The great paradox of joy is that it only comes from God. It is not happiness. It is something so much deeper and more profound. I have experienced real joy only a few times in my life: during the reception of Sacraments to include my wedding day, the day my daughter was born, and the day she was Baptized. But joy only comes when we are fully open to it. It also seems to come to us once we are in our vocation, receive a Sacrament, or some other grace. That is my personal experience. In order to more fully receive joy, we must free ourselves to God’s call in our lives, including that call to follow him into the deep, and that inevitably means the Cross. There is no Resurrection without the Cross. I know this and that is why I struggle with moving forward at times. I long for God, but I allow my own fear to win out sometimes. I know the Cross is conquered, but I still have to go through my own Cross (I carry it daily) and death some day.

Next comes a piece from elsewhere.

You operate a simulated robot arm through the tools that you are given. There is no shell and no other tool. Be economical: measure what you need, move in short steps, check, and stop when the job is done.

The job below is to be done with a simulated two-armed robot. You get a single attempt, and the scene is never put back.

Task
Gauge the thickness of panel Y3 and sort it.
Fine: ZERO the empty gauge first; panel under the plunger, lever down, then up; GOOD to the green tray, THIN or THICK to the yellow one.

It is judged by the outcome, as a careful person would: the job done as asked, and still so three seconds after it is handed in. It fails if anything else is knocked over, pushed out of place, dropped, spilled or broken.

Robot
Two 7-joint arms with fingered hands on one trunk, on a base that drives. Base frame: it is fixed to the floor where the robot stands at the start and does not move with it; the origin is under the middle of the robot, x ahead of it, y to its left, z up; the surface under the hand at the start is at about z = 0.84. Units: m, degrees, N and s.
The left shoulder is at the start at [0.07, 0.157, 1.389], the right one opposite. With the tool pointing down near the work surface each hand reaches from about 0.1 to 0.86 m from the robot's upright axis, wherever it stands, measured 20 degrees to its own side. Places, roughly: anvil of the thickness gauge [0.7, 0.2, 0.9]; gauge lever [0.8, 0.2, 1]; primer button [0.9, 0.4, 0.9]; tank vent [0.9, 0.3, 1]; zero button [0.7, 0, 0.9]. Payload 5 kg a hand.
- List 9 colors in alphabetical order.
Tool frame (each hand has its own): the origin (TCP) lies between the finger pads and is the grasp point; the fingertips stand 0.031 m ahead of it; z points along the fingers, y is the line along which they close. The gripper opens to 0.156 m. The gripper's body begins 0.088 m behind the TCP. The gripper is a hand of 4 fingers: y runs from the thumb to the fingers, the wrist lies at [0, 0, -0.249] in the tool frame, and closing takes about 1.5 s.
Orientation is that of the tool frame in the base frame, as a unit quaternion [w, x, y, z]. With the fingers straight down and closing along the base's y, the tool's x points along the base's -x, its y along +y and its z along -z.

I have to wonder if that is why we distract ourselves so much these days. We do everything we can to block God out. We have TVs, computers, radios, tablets, cell phones, etc on constantly. It’s as though we do not want to hear that still small voice calling to us. It makes us uncomfortable. He requires change from us. He requires we give our all to Him. He calls us on the path to Sainthood. That is the meaning of life: to be a saint.
How many of us stay in our comfort zones in how we serve Christ? How many of us push back against a deeper encounter with God in our prayer life? How many of us rely on good feelings rather than a genuine faith in God? Do we really want joy? Will we give up everything to attain joy?